Ariel: I thought it was a bit of a scary process because drums came first. Lee was ripping into the drummer (Luis) to get the perfect taste. Me and Scotty looked at each other and thought, “Oh Gosh, we’re next.”
Lee: But to Luis’ defense, I was giving him on the spot changes. Just like I do it with Ariel and Scotty. They’d learn something on their own and in the studio everything changes. At that moment, you have to make crucial decisions about the record. In Luis’ defense, he has a lot of talent to take such bizarre changes. He did a very professional job.
Scotty: You write these songs and you rehearsed/ performed them so many times. You thought they were good. But what I’ve learned from this project is that the more opinions, the better. I don’t want to think I’m this brilliant musical mind. If somebody comes in and brings something to the table, I’m going to put my trust in them.
Q. You mentioned on your Facebook page Simon & Garfunkel as one of your main influences. Any other contemporary artists you admire? Name me 3 records that pop into your heads as your all-time favorites (each of you).
Scotty: Dave Matthews Band.
Ariel: Dave Matthews Band – Crash, Jason Mraz – We sing, We dance, We steal things.
Scotty: Love Jack Johnson too. Maybe some Train.
Ariel: As far as my favorite electric guitar player, I like Jimi Hendrix and Stevie Ray Vaughn.
Q. Your song “Hands Up” is a very upbeat song with very clever lyrics. It has the right balance of catchy melody, guitar strumming and some reggae beat. It sounds very intimate too. My question is: How do you find the right balance of intimacy and lyrical wordiness? My argument is that being too intimate and lyrically wordy might not reach out as universal as how you’d expect it to be.
Ariel: Lyrically, Scotty writes 90% of the lyrics and he’s really good.
Scotty: Thanks buddy!
Ariel: I don’t think he’s a singer. He’s a poet. I couldn’t imagine creating the musical blueprints that he did.
Ariel: In general, it has to do with Lee Miles. Things change in the studio all the time. Scotty and I work with dynamics. We wanted to create movements within the song. We do listen to our lyrics.

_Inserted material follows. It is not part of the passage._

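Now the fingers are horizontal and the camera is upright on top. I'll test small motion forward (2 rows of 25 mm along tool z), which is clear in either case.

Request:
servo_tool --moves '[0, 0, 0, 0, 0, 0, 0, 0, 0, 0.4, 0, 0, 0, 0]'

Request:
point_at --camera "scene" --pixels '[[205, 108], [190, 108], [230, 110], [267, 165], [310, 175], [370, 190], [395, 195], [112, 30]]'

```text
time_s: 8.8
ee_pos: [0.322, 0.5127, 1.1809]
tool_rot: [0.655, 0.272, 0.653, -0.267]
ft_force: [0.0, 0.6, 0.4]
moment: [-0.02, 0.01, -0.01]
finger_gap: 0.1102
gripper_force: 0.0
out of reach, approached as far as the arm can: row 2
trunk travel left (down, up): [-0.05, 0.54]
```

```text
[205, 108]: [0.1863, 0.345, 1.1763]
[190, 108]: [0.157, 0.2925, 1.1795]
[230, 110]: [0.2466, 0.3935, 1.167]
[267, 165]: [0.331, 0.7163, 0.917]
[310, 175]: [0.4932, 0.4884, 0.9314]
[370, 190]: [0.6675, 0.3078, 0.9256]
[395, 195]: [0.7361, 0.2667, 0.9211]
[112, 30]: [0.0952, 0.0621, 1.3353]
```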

Scotty: It has to be done right. I am able to come up with clever lyrics and sing them to keep it on pace. Ariel will come up with the groove that’d keep it flowing. And as long as people are dancing, that’s what we believe in.
Ariel: And when he brings lyric sheets, we go through it. I’d say this is a problem area. We brainstorm and listen to each other inputs.
Scotty: We also tried to make it none of our songs are too similar with each other. A lot of our songs are very fast pace and has the reggae-feel to it. But a lot of the songs are similar in the lyrical and easier for listeners to subconsciously comprehend them.
Q. Finally, when can we expect a full album? Any upcoming tours your fans can expect?
Ariel: Basically, our plan through Hunter (the publicist), we just started marketing campaign through Lafamos…The goal of it is exposure and raising money eventually. At that point, we want to proceed to second half of the recording and complete the album. After the summer, we are going to start playing gigs. Our next show is slated for early September. Basically, through the marketing campaign, we want to gain exposure, placement, licensing deals, and raise some money so we can get back to Lee Miles and finish the album.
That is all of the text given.